In conclusion, there is a philosophy I coined: If you go through the process, you will grow through the process. I believe that the more you put yourself into a contest like this, the more you will transform along the way. This is one reason it pains me when people work so hard on a speech for a contest and never give it “outside,” to the real world. That is where it truly belongs.
LaShunda prayed that she would get the opportunity to leave her mark. She did. Now it is also forever etched into this film for all to see, and more importantly to feel. All the stories play a role in one story, that is SPEAK. Paul and Brian invested four years and almost a half a million dollars to tell this story. It is all of our stories.
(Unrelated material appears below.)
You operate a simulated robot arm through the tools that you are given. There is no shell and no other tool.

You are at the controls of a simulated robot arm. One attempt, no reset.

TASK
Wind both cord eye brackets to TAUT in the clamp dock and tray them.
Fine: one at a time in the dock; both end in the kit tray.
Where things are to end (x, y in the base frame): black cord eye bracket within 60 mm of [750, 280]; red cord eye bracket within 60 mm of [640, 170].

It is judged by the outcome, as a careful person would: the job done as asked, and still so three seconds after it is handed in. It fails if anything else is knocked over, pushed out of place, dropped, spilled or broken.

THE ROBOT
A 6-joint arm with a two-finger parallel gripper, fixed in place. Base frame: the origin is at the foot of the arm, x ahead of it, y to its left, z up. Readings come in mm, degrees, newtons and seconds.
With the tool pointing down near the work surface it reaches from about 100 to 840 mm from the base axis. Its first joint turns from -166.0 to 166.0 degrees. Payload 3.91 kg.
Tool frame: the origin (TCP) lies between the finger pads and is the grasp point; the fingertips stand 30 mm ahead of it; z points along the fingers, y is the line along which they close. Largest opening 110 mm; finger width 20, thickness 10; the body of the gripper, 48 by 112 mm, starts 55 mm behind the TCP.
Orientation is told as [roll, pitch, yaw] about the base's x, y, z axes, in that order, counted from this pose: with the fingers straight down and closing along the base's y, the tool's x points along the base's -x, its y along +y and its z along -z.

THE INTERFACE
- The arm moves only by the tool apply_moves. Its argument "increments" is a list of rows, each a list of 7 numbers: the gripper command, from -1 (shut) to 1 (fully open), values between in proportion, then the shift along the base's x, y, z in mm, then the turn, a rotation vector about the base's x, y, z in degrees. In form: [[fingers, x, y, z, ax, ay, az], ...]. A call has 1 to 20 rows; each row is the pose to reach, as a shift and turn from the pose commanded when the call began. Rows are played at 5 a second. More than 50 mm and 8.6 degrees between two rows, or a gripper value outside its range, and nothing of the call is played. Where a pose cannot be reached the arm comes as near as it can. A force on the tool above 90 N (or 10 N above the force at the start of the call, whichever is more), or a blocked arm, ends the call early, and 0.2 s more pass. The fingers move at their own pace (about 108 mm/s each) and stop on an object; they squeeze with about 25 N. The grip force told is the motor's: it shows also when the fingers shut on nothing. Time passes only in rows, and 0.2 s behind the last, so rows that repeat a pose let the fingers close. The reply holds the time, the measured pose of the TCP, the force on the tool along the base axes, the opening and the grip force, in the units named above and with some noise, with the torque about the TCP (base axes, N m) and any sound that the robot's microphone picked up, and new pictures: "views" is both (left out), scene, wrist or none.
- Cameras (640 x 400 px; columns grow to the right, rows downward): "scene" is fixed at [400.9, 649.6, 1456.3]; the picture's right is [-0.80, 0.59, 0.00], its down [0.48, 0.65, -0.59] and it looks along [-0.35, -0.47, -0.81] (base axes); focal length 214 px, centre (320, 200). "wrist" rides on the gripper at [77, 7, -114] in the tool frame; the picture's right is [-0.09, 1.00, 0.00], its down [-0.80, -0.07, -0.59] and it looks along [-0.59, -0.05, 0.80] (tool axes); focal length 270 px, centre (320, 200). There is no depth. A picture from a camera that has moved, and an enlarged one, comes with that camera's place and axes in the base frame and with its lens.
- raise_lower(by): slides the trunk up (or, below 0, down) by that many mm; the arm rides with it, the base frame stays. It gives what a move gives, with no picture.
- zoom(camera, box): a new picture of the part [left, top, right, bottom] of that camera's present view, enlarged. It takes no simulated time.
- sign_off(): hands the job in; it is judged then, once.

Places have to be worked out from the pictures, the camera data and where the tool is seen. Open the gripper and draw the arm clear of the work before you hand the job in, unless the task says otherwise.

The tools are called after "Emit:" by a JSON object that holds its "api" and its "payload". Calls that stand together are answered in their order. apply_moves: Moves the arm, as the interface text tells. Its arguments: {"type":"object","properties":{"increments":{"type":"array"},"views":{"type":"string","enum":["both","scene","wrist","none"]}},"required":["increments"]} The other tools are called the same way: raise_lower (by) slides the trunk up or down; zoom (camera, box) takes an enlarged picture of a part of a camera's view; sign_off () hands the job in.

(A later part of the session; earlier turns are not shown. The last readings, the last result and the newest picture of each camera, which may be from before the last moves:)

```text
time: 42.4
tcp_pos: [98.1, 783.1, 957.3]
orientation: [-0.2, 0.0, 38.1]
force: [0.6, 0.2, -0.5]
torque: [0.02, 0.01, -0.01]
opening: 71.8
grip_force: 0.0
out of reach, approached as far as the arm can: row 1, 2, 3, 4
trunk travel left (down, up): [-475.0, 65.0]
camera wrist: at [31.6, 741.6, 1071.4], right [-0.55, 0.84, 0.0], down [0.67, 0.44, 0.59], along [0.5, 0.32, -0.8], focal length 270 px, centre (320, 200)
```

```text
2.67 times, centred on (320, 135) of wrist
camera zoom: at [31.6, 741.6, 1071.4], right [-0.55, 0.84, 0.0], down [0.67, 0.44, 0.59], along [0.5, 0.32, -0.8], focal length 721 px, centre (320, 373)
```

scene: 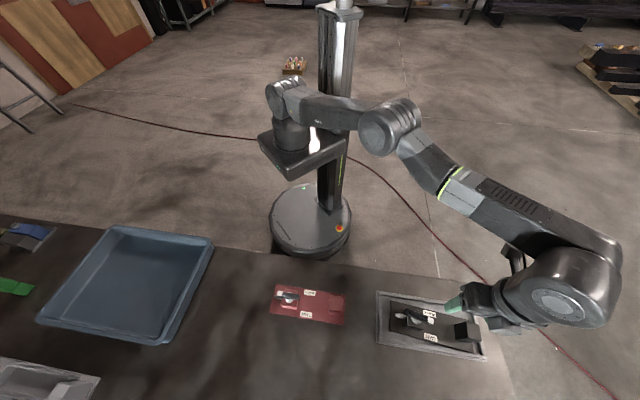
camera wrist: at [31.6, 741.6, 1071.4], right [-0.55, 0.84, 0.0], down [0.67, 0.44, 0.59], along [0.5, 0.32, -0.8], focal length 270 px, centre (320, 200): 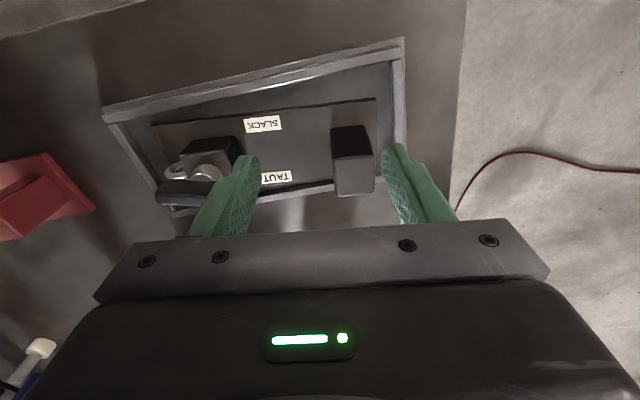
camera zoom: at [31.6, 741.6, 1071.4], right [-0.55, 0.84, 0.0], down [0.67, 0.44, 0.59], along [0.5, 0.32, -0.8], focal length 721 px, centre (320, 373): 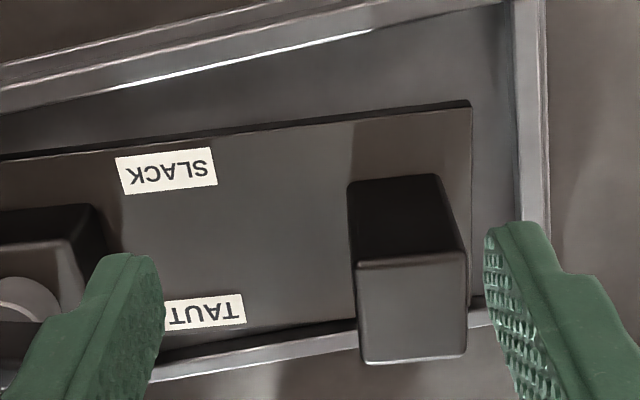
“We are not half afraid of dying as we are that no one will remember we were ever here.”
~LaShunda Rundles, 2008 World Champion of Public Speaking
SPEAK not to win a trophy. SPEAK to be remembered…because you helped someone with your story.
Your life tells a story. Someone needs to hear it. Will you…SPEAK?
We never can tell our story best alone. I counted at least 107 people in the credits who helped tell this story as well. You probably won’t need that many to tell your story, you just have to….SPEAK.